## Exercise tasks
1. Only the lines between the line with "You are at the" and the line with "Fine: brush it", together with those two lines themselves, are to be copied exactly.
2. Pick up the reading passage at the point where it stops and go on.

[begin Reading passage]

And finally, he reminds us "Most performance artists are also writers, but only a handful of us write for publication. We theorize about art, politics and culture, but our interdisciplinary methodologies are different from those of academic theorists. They have binoculars; we have radars . . . We chronicle our times, true, but unlike journalists or social commentators, our chronicles tend to be non-narrative and polyvocal."

In a conversation with Boston-based performance artist, writer,8 and curator9 Sandrine Shaefer10 about how much of her work involves writing, she admitted that across the multiple practices, the percentage of writing to other types of activity within them is along the lines of about 50%. When we talk about writing specifically—what percentage of writing is actually writing—there is a pregnant pause and then we both laugh. I'll come back to this.

I ask her "How do you know when you're writing?" and she answers "I feel like when I'm writing and I'm writing something I want to be writing or that I feel good about as a piece of writing there is this kind of—this is going to sound so cheesy—but it's like an altered state. And it's similar I guess to the way I feel when I'm making performance. But that doesn't always happen." "I used to try to be very regimented—when I had a deadline I'd sit down for an hour a day every day . . . but that doesn't work for me . . . If I'm not feeling it, I can't do it. But then I'll sit there and I'll write for eight hours at a time and completely lose track of that time. Which is exactly how my performances work—I set myself up so that I can do that in performances too. So I guess that's how I know that I'm writing."

She knows that she's writing because she's just written.

[end Reading passage]
[begin Task input]

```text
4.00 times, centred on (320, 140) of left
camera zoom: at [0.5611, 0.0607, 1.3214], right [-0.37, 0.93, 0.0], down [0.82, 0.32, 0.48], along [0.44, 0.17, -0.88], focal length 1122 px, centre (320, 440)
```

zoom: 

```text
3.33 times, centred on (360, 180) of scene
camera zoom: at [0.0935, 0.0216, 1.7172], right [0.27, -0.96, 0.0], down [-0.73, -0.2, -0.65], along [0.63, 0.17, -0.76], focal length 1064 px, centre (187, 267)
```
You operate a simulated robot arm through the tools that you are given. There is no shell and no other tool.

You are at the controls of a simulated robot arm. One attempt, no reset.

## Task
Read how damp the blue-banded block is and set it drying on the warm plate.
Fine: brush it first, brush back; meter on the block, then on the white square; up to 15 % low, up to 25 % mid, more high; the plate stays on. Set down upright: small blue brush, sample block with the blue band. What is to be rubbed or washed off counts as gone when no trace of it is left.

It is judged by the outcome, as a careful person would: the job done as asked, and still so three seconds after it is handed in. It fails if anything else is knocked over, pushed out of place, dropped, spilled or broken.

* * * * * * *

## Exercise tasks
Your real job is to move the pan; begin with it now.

[end Task input]

## Task-by-task outputs
1.
You are at the controls of a simulated robot arm. One attempt, no reset.

## Task
Read how damp the blue-banded block is and set it drying on the warm plate.
Fine: brush it first, brush back; meter on the block, then on the white square; up to 15 % low, up to 25 % mid, more high; the plate stays on. Set down upright: small blue brush, sample block with the blue band. What is to be rubbed or washed off counts as gone when no trace of it is left.

2.
Sandrine and I also talk about written and spoken language in the context of performance, and vocalization in performance as opposed to articulate speech. We talk about whispering—which we had both just used in different ways in recent art works—its pleasant sound- texture and the intimate interactivity it provokes. And we discuss the boundary that is thrown up when working internationally if you use language that someone else does not understand.

For Sandrine, a lot of performance involving vocalization—singing, whispering, speaking—is rooted in an effort to overcome or exorcise fears of doing those things in public.

We talk about how much of writing is not writing . . .

When you write, you are sitting in front of the computer or typewriter or with a pen in hand and not writing at all for weeks at a time sometimes. In those moments, are you writing, performing as a writer, or is it something else? I think of it as conjuring—a process that involves reading, reading, reading, reading, staring at a text and realizing that you're not reading, writing, erasing everything that you just wrote, staring at a wall, trying not to stare at a wall, opening a window, closing a window, making toast, making tea, checking your phone to see if there are any text messages, stretching, walking to the mailbox, sitting, staring at a wall, trying not to stare at a wall, not writing, hating yourself, telling yourself to get your shit together, making more toast, throwing yourself into a heated debate on Facebook, re-reading something that you wrote a long time ago and deciding to edit it completely, surfing the internet for a good deal on self-inking rubber stamps, weeding, filing old bills, washing dishes, staring at a screen, typing one letter over and over again, doing pushups . . .

When I read this description of 'conjuring up writing' back to myself I realize it could easily be plopped into a blog or catalog documenting a night of performances without seeming at all unnatural. In fact, what you have above is a partial documentation of a performance that I made while developing this piece of writing. The documentation is incomplete because you wouldn't want to read it in real time. The performance occurred in several variations for a few hours every few days day for about three weeks. It occured for about 48 hours straight in its final days.

And in many ways the act of conjuring is what writing and performance art share.

For Scotch Wichmann,11 performance artist and author of what claims to be the first performance art novel, Two Performance Artists Kidnap Their Boss and Do Things With Him,12 "writing" and making performance art feel like distinctly different things.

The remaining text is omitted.